Io non sono né un politico né uno storico, ma solo un romanziere. Cerco di capire i singoli individui, ma non posso spiegare i motivi di questa rinascita, se non così: quando sono passate alcune generazioni si tendonoa dimenticare l'orrore e le ragioni delle persecuzioni. La logica e la forza delle persecuzioni però è sempre la stessa, non c'è nessuna differenza strutturale tra la violenza perpetrata nei confronti dei migranti di oggi e quella usata verso gli ebrei di allora: "non li vogliamo qui" esprime la stessa mentalità.
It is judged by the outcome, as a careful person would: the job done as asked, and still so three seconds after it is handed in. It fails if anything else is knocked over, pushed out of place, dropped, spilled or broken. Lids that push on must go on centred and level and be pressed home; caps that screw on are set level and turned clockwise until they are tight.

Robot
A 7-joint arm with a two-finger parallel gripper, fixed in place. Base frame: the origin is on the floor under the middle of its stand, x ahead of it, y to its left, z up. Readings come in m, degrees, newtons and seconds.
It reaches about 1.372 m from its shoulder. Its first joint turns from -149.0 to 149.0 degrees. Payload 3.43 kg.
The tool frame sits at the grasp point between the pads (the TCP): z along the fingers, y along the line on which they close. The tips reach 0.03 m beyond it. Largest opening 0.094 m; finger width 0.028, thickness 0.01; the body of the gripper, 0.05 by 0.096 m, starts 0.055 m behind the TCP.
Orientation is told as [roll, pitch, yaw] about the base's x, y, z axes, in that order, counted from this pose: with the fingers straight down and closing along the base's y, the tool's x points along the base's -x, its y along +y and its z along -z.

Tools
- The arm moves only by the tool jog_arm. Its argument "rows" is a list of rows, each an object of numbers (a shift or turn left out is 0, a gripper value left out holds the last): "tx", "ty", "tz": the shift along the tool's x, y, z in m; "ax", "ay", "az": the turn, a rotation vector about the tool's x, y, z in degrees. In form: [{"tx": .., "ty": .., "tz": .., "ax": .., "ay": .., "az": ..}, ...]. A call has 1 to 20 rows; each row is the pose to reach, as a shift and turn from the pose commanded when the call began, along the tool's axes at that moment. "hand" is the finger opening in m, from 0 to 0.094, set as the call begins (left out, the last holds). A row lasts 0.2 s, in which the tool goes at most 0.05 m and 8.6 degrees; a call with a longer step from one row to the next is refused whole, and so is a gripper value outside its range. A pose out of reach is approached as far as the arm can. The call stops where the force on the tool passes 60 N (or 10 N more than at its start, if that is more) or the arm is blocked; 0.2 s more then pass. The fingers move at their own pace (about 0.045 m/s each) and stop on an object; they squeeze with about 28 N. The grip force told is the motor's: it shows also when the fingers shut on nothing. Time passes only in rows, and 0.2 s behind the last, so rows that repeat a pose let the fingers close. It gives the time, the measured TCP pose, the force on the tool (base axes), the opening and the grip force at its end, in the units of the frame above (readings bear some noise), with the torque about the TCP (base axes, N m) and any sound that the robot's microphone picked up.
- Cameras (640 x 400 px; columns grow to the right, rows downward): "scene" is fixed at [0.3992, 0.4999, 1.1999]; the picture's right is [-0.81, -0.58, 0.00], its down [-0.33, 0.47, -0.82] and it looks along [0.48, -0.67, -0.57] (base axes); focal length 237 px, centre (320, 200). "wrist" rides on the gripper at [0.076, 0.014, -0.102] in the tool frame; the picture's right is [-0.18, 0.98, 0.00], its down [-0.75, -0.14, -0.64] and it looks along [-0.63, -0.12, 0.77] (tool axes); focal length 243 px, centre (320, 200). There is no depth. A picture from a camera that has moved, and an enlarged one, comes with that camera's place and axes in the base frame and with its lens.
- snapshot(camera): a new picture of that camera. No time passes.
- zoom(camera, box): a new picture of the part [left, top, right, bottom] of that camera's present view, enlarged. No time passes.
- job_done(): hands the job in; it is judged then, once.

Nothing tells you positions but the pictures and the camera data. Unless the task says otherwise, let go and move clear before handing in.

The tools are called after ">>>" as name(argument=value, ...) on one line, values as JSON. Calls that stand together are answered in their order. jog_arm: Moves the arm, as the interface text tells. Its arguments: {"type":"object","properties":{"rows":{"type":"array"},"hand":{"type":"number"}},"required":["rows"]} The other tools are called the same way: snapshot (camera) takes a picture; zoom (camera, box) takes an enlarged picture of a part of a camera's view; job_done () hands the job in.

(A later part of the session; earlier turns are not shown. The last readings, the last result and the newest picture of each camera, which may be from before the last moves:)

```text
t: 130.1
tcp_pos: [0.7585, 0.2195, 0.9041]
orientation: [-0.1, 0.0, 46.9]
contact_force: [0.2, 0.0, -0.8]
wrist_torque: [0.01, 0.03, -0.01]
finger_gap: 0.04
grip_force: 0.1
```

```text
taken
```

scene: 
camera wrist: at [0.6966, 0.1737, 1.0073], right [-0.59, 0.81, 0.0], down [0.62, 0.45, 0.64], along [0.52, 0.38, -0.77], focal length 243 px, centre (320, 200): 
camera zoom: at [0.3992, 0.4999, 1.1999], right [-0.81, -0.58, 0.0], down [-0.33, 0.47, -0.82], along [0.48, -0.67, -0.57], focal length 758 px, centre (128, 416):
Perciò ritengo importante che romanzi come i miei vengano pubblicati, anche a prescindere dalla loro qualità letteraria, per preservare la memoria delle persecuzioni, della brutalità con cui le persone venivano cacciate di casa, i figli separati dai genitori, si moriva nei campi di concentramento dopo aver patito enormi sofferenze nel corpo e nell'anima.
Solo ricordando queste sofferenza scatta l'empatia, che ci fa pensare che tutto questo sarebbe potuto accadere a noi o ai nostri cari. E se pensiamo che possa accadere ancora oggi, allora deve tornare anche la memoria, e tutte le forme di razzismo e di violenza possono essere affrontate in modo migliore.